We will let nine_ender tell us about the 1982 Constitution Act and other compromises that has allowed Quebec to remain part of Canada for a few more years. We will let him tell us about how Ottawa basically bribed Quebec with increased benefits taken from the pockets of others so they would not leave Canada -- of course this left the other Canadian provinces and territories pissed with most people having a "F the french" attitude.
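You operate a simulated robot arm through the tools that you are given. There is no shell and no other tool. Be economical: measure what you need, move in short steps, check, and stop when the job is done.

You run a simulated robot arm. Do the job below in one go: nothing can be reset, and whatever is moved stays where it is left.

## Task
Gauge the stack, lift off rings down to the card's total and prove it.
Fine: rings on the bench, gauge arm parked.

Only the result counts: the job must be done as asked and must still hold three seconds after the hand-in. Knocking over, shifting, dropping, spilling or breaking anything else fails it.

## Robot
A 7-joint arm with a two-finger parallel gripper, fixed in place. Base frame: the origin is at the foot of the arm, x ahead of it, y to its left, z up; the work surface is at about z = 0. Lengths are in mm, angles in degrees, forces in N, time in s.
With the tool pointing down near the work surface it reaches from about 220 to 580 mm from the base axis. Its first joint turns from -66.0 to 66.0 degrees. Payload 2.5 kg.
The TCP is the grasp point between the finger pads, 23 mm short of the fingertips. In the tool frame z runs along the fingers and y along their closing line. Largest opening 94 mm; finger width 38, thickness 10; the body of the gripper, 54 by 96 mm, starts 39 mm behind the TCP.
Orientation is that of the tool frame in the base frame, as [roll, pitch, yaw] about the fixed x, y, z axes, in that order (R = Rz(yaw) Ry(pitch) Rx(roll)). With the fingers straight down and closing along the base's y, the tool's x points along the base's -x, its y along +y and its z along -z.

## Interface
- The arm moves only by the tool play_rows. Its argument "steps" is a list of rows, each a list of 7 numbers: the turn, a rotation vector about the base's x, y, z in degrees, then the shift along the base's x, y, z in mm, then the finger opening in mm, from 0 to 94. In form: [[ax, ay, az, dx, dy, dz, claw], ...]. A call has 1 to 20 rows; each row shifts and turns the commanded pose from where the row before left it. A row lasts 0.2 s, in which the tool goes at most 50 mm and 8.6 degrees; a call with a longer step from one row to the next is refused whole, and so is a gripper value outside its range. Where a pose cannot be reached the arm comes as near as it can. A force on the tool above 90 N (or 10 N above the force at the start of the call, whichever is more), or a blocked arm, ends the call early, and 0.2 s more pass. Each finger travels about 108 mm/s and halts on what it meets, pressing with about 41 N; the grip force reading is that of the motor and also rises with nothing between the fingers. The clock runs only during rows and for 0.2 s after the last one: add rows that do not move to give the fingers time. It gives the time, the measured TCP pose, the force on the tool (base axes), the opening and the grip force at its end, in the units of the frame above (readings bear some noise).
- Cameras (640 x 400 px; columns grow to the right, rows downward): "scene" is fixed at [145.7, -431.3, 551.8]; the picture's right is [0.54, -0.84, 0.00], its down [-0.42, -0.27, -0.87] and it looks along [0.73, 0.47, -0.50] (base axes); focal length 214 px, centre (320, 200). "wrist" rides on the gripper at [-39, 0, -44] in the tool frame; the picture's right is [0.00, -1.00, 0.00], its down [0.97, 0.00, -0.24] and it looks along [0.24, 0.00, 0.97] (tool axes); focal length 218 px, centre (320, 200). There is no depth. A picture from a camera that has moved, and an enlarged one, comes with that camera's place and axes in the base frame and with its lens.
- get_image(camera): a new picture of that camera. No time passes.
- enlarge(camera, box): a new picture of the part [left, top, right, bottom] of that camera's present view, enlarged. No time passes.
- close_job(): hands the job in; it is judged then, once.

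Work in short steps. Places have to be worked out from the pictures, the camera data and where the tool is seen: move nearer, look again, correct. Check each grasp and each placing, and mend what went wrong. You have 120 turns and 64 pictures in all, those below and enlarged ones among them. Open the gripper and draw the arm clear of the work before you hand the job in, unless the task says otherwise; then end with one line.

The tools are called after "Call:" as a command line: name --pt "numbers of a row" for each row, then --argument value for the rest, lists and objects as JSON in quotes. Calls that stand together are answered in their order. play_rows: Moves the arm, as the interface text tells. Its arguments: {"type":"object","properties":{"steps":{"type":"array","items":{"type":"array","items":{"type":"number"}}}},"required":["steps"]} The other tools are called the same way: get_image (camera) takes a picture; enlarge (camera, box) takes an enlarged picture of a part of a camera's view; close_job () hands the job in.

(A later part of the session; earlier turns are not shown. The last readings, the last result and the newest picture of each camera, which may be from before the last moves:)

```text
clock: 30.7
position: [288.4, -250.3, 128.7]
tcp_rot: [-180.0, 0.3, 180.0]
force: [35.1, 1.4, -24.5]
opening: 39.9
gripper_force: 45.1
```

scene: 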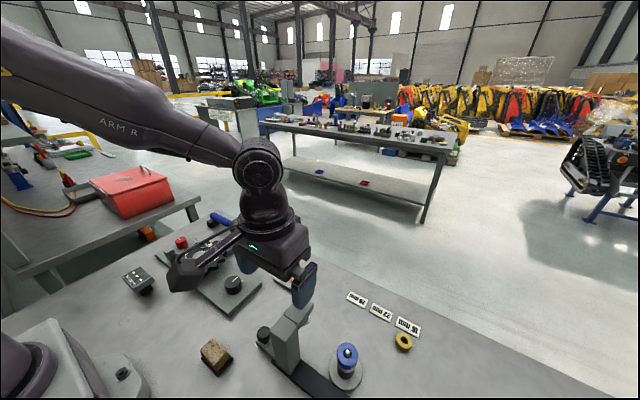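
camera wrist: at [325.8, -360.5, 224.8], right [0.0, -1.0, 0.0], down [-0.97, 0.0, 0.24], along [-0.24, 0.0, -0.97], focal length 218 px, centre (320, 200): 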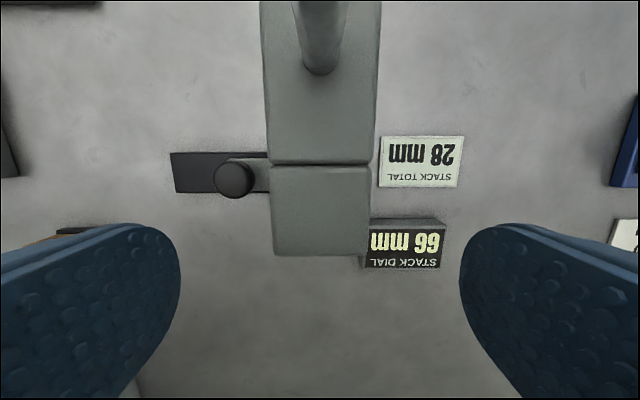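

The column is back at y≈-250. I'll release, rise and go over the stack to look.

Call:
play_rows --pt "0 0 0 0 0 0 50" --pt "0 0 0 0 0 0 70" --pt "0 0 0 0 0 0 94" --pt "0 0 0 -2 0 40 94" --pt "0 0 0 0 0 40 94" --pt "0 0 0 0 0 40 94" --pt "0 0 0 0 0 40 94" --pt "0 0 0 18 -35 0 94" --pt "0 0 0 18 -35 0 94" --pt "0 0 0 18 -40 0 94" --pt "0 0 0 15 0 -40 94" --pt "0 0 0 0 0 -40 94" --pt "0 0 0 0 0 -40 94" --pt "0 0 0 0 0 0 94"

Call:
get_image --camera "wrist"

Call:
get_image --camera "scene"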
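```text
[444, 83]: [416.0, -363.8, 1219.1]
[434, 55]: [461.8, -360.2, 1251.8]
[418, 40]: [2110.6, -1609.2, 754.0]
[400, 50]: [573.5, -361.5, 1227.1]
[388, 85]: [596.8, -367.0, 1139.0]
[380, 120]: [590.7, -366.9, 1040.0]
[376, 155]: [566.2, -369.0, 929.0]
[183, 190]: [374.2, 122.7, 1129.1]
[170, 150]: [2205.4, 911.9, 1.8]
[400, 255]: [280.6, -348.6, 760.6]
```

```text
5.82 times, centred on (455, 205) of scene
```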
Quite so indeed. Dead-Ender can make quips about California seceding the United States based some hippies in California but which country- America or Canada- had to roll out the tanks in Montreal in relatively recent history to quell its own people from separating. That would be Justin's father Pierre who did that. Despite all the red state - blue state issues and friction with Washington, which country has a second-largest population state/province that does not even recognize their official country? Think that is California? Think again. You have Canadians telling Americans what Canadians are really like. What they mean is "their Canada." versus Quebec. And these guys have the balls to to chide Americans about political divisions. In case you were thinking Ottawa was the capital of Canada.
You are ignorant. The FLQ situation was entirely about terrorism including the kidnapping of government officials. The US would have done no differently in the exact same situation. More recently, Canada allowed Quebec to vote on separatism. They turned it down. Since that vote, the numbers of Quebec people who want to stay in Canada has increased substantially, so much so that the idea of another vote never comes up. Myself, I'd welcome Quebec separating, if they want it.
Canada was an active member of the Allied forces in WW2 long before the US even entered the war. Your ignorance knows no ends in seems, just some dumb fuck American on the internet.
He's probably hinting to Canada bailing in the Pacific theater. I don't know enough or care enough to google if true or not, just remember the Aussies and Kiwis lending a hand.